BEGIN Supplied information
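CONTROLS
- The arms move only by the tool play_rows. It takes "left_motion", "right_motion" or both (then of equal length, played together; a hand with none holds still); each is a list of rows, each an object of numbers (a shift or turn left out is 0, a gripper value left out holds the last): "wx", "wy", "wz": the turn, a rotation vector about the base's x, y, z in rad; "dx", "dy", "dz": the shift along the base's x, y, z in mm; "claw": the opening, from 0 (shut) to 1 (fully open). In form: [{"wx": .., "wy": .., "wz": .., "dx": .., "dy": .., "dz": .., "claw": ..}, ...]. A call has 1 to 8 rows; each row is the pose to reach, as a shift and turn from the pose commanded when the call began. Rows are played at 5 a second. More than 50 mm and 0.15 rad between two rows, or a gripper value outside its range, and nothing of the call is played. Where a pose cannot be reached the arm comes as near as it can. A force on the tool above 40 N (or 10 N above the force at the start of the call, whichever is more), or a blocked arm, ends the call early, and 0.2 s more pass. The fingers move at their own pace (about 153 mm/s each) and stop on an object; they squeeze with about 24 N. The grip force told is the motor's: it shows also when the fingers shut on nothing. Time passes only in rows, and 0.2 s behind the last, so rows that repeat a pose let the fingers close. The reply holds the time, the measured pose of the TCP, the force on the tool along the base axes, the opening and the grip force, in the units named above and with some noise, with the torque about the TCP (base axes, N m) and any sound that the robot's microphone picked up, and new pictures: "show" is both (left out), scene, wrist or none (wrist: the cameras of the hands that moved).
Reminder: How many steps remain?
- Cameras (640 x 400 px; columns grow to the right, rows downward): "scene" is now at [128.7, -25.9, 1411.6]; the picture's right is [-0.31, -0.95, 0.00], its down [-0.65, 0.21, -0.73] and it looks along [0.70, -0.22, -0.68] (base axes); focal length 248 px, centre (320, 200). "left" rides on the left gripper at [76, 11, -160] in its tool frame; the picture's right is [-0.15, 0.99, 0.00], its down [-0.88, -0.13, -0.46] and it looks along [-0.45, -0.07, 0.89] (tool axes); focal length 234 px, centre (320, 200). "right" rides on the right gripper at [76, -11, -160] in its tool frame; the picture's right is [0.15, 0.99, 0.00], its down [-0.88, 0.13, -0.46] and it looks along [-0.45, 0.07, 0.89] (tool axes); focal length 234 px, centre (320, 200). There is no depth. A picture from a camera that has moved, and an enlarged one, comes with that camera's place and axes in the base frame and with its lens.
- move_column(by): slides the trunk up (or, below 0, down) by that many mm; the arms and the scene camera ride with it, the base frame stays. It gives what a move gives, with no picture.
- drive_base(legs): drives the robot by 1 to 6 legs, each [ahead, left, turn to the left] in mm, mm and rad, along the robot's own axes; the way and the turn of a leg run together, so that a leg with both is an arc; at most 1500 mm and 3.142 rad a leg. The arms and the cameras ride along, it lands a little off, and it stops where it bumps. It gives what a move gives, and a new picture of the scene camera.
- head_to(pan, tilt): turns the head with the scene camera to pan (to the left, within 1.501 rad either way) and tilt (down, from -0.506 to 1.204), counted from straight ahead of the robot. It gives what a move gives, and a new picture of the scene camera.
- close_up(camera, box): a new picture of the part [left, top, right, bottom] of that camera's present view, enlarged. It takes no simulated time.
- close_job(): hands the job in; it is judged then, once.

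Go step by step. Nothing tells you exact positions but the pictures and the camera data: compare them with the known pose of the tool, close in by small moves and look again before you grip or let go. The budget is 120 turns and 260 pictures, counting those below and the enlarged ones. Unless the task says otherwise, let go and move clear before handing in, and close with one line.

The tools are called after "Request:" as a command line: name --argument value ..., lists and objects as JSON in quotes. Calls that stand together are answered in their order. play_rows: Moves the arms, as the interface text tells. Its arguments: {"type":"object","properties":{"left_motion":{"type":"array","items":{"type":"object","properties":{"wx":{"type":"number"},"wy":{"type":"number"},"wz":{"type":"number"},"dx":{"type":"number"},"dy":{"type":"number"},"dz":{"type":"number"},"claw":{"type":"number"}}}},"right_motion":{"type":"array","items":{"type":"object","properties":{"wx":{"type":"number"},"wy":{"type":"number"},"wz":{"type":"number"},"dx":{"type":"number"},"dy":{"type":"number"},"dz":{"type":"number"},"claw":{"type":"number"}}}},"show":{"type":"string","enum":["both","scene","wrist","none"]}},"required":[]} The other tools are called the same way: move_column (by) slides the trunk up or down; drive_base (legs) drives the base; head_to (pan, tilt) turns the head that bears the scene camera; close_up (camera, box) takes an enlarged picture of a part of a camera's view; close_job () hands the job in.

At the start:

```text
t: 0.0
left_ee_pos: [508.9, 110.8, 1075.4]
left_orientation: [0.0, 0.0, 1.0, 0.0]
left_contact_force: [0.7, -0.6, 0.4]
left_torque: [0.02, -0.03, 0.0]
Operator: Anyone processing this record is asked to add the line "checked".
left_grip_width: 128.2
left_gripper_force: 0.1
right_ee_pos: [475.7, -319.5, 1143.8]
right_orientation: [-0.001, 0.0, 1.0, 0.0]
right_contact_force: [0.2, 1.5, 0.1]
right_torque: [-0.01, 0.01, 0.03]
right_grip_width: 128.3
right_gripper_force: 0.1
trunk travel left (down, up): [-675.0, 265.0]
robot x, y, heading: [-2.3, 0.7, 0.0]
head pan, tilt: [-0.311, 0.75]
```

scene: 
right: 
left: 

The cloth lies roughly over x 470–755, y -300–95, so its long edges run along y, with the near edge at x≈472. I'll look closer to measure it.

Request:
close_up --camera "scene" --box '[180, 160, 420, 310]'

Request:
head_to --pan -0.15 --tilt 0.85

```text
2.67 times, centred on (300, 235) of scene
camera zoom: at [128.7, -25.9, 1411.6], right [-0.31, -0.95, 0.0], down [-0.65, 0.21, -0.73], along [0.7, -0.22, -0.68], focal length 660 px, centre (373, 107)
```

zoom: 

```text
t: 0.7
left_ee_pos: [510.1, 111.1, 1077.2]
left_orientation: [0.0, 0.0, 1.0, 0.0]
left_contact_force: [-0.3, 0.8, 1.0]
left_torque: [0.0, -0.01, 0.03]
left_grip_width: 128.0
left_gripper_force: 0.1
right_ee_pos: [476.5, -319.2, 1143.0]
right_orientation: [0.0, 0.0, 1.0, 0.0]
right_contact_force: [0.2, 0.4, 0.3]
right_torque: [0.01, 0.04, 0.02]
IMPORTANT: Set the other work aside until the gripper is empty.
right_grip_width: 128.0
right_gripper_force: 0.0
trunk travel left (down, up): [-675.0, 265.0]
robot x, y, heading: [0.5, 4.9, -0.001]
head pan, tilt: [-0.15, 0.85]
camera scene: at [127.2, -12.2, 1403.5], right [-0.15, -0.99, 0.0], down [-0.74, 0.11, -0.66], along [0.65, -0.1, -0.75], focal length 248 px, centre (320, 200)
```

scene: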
END Supplied information
Copy out all lines that carry the word "gives".

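- move_column(by): slides the trunk up (or, below 0, down) by that many mm; the arms and the scene camera ride with it, the base frame stays. It gives what a move gives, with no picture.
- drive_base(legs): drives the robot by 1 to 6 legs, each [ahead, left, turn to the left] in mm, mm and rad, along the robot's own axes; the way and the turn of a leg run together, so that a leg with both is an arc; at most 1500 mm and 3.142 rad a leg. The arms and the cameras ride along, it lands a little off, and it stops where it bumps. It gives what a move gives, and a new picture of the scene camera.
- head_to(pan, tilt): turns the head with the scene camera to pan (to the left, within 1.501 rad either way) and tilt (down, from -0.506 to 1.204), counted from straight ahead of the robot. It gives what a move gives, and a new picture of the scene camera.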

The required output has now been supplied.